三次元流動・伝熱数値解析プログラム(SLUSH-3D)の開発とスラッシュ流体の解析結果
スラッシュ流体が管内を流動する際の流動・伝熱現象は固体粒子の挙動と相俟って非常に複雑である。実験および数値解析の両面から精度良く現象解明を行うことを目的として、三次元流動・伝熱数値解析プログラム(SLUSH-3D)を独自に開発した [26]。本解析プログラムは物性値を考慮することにより、スラッシュ水素、スラッシュ窒素のいずれにも適用可能である。
開発した三次元流動・伝熱数値解析プログラム(SLUSH-3D)は、水平管内を流れるスラッシュ流体の三次元流動・伝熱を解析対象とし,固体粒子(固相)の融解に基づく固体粒子と液体(液相)間の質量、運動量およびエネルギー交換を考慮した熱非平衡二流体モデルを使用している [25,
26]。
スラッシュ窒素の圧力損失低減を数値解析で再現したとする論文 ➡ 結論:科学的根拠が無い前代未聞の酷い論文である
固体粒子と液体の固液二相管内流動現象は三次元であり、二次元数値解析では解明できないのであるが、スラッシュ窒素の水平直管内三次元流動を水平な平行平板内二次元流動と見做して二次元数値解析を実施した結果、「直管内を流動するスラッシュ窒素の圧力損失が液体窒素よりも低下することを数値解析により再現した」との論文がある。
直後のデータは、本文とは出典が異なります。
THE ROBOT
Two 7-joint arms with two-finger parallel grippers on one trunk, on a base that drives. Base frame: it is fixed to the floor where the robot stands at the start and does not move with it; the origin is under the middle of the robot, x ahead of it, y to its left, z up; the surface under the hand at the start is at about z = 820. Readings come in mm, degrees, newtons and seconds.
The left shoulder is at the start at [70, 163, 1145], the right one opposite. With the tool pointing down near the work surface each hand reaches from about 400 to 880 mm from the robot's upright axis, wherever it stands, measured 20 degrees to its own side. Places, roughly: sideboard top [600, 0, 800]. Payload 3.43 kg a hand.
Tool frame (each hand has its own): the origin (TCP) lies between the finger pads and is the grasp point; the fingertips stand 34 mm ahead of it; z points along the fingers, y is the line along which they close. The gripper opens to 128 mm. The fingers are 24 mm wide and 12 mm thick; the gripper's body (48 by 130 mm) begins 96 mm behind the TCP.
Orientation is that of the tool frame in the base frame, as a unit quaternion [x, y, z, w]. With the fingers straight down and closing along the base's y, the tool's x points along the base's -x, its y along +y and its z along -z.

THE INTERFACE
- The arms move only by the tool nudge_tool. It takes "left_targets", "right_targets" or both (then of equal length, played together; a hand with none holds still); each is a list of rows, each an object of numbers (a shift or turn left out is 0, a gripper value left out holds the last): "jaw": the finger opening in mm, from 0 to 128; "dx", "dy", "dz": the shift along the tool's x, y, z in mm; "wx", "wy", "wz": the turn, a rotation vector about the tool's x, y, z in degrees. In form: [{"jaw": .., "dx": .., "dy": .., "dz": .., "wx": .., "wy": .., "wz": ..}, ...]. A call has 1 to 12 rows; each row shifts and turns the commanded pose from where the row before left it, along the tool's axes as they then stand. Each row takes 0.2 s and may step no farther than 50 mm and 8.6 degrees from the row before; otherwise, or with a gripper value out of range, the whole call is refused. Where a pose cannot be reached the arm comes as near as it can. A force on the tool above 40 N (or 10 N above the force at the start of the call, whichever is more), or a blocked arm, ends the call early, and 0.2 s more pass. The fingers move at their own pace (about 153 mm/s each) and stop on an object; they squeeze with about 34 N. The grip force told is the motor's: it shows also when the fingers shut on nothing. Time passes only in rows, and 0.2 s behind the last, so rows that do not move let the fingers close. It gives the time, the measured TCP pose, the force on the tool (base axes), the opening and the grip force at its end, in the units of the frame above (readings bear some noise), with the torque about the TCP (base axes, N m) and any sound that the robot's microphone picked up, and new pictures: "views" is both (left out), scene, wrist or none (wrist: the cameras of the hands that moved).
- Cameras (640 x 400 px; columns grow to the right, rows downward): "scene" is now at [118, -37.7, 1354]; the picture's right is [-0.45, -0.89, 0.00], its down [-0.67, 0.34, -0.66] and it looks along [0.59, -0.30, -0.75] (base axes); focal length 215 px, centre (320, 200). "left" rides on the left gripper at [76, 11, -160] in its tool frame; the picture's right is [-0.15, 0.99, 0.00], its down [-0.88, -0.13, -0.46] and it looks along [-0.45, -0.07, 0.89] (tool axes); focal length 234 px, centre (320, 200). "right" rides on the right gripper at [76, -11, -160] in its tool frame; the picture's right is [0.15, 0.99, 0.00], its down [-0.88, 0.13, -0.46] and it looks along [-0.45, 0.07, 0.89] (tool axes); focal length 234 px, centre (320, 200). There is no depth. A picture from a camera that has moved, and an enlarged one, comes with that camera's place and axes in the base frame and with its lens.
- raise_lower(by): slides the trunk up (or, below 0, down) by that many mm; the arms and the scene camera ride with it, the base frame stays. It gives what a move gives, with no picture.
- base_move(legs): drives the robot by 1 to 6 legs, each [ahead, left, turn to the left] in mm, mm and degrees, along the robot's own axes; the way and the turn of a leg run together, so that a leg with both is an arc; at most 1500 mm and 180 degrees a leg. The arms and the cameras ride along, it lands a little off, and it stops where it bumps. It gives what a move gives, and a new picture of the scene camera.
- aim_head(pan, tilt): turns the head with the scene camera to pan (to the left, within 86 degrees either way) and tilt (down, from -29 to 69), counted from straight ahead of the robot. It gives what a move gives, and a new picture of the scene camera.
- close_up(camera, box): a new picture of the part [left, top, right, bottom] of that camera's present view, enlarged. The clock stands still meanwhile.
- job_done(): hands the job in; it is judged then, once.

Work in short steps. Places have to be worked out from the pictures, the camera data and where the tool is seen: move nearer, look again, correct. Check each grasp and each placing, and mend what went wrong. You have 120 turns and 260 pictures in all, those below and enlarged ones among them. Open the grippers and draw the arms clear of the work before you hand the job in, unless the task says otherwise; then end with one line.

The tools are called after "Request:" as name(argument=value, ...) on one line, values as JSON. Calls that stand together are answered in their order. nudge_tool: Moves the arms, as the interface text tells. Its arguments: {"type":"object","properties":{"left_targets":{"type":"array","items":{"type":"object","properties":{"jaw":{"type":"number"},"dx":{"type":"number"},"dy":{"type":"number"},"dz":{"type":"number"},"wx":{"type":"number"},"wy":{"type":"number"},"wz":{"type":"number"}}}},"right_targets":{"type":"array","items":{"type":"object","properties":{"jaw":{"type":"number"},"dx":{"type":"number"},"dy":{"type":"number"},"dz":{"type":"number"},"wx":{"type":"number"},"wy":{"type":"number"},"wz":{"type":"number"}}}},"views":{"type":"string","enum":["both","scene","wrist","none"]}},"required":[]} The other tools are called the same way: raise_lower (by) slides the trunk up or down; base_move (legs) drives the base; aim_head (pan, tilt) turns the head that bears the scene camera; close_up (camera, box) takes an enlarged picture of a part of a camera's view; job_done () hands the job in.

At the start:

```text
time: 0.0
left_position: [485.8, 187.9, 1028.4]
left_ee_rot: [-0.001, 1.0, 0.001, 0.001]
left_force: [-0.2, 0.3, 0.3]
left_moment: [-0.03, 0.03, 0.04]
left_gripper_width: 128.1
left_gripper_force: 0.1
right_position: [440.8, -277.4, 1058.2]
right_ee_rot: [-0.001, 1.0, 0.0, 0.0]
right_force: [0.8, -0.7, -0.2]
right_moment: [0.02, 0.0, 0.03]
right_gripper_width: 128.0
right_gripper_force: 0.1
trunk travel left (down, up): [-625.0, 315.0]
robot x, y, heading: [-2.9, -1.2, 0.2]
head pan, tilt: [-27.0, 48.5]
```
この論文には科学的根拠が全く無いことを以下に示す。
直管内流れと平行平板内流れでは流動現象が全く異なるので平行平板内の二次元数値解析結果は直管内の三次元流動には適用できない。大容量、高速のコンピュータが普及している現在、三次元流動解析ができる計算を二次元解析するのは「時代錯誤」(時代遅れ)も甚だしい。後述のように二次元数値解析で得られた流動現象、管摩擦係数が実際とは異なることに何ら疑いを持たず、一般に良く知られている実験結果との比較、検証さえも行っていない。科学的根拠の無いスラッシュ窒素と液体窒素の計算結果のみを相互比較して圧力損失低減を再現したと結論している。これらの点からも数値解析、流体工学に関する基礎知識(常識)、研究能力が欠如していることが判る。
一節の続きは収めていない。